» Material supplied:

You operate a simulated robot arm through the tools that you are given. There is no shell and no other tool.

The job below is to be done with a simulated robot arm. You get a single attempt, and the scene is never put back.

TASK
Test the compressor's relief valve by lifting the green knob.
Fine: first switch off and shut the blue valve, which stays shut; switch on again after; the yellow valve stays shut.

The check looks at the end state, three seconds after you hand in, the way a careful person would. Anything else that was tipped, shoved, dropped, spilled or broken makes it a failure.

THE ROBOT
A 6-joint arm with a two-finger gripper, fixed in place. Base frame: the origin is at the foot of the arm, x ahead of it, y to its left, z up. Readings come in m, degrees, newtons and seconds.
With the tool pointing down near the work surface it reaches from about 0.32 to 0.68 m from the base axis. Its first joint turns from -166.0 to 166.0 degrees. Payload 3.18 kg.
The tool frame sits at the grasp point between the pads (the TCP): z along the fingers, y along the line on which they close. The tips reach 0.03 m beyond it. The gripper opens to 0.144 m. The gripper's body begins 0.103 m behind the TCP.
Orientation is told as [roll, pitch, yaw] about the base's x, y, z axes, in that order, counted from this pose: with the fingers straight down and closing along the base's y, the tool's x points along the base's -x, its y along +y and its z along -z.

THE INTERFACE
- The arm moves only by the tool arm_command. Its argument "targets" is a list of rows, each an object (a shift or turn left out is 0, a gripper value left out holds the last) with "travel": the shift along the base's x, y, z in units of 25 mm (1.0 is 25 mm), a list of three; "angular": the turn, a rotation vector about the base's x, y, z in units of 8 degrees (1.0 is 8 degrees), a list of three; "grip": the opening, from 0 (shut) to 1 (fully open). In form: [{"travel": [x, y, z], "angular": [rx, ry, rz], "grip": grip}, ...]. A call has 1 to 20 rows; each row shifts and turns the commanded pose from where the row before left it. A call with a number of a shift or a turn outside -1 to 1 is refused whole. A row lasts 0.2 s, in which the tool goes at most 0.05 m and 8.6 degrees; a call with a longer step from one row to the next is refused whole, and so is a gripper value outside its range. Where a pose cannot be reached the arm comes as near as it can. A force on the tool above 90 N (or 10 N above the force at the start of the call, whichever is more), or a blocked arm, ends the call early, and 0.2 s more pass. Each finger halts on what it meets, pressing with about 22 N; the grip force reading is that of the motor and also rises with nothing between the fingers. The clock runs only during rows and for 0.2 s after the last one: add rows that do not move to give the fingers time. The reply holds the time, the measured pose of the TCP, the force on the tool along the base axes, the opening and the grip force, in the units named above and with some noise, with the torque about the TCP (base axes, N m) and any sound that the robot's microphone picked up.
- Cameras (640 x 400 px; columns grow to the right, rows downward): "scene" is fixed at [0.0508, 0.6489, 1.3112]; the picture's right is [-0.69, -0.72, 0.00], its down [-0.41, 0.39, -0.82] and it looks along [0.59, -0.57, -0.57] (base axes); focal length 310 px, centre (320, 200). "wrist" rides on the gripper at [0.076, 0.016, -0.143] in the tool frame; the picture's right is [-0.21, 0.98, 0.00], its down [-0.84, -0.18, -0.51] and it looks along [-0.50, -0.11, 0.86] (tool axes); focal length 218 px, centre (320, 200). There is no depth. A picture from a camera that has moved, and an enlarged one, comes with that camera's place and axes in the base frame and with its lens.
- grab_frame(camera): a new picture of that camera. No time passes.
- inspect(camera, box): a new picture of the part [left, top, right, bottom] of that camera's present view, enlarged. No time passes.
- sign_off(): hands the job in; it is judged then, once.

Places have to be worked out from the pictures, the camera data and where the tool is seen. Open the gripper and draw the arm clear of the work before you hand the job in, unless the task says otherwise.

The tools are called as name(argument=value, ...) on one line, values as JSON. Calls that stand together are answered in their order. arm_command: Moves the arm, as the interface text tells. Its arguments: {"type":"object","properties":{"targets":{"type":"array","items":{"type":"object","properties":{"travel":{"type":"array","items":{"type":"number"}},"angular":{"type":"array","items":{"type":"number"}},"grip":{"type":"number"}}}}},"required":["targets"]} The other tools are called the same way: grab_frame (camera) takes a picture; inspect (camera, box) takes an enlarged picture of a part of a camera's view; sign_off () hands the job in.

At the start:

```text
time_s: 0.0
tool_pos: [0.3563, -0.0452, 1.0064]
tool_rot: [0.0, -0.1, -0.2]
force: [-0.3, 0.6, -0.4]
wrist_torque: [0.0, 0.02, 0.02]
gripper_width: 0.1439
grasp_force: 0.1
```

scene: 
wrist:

==

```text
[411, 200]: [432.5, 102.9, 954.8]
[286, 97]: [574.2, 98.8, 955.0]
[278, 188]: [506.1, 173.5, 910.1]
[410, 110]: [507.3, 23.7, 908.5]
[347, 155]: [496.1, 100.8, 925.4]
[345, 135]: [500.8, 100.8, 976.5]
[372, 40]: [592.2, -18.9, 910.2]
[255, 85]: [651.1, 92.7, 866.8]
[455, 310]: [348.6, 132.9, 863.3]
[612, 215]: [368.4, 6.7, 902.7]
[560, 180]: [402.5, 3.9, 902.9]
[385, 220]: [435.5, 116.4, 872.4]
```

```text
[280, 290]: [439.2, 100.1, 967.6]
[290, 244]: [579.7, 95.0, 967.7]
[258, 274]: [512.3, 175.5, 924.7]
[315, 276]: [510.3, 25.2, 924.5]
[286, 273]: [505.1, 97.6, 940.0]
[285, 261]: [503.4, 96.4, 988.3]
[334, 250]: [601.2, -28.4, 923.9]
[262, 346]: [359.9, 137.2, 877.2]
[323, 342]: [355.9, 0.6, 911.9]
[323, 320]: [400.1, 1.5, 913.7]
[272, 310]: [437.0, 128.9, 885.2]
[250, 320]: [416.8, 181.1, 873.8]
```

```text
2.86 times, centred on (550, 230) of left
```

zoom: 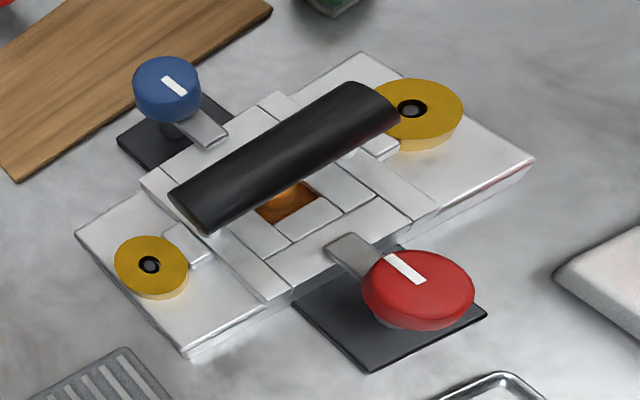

» Supplied passage:
In the previous blog we had some introduction to Ito integral, how to construct Ito integral. Ito calculus, invented by famous Japanese mathematician Kiyosi Ito, which helps us in particular in stochastic process.
We also see that Ito integral \(\mathbb{I(t)}, \ \mathbb{t \geq 0}\) is a martingale. Now we are going to see some other interesting properties of Ito integral and move forward.

» Task to carry out:
I need the supplied passage again, verbatim and complete.

» Finished exercise:
In the previous blog we had some introduction to Ito integral, how to construct Ito integral. Ito calculus, invented by famous Japanese mathematician Kiyosi Ito, which helps us in particular in stochastic process.
We also see that Ito integral \(\mathbb{I(t)}, \ \mathbb{t \geq 0}\) is a martingale. Now we are going to see some other interesting properties of Ito integral and move forward.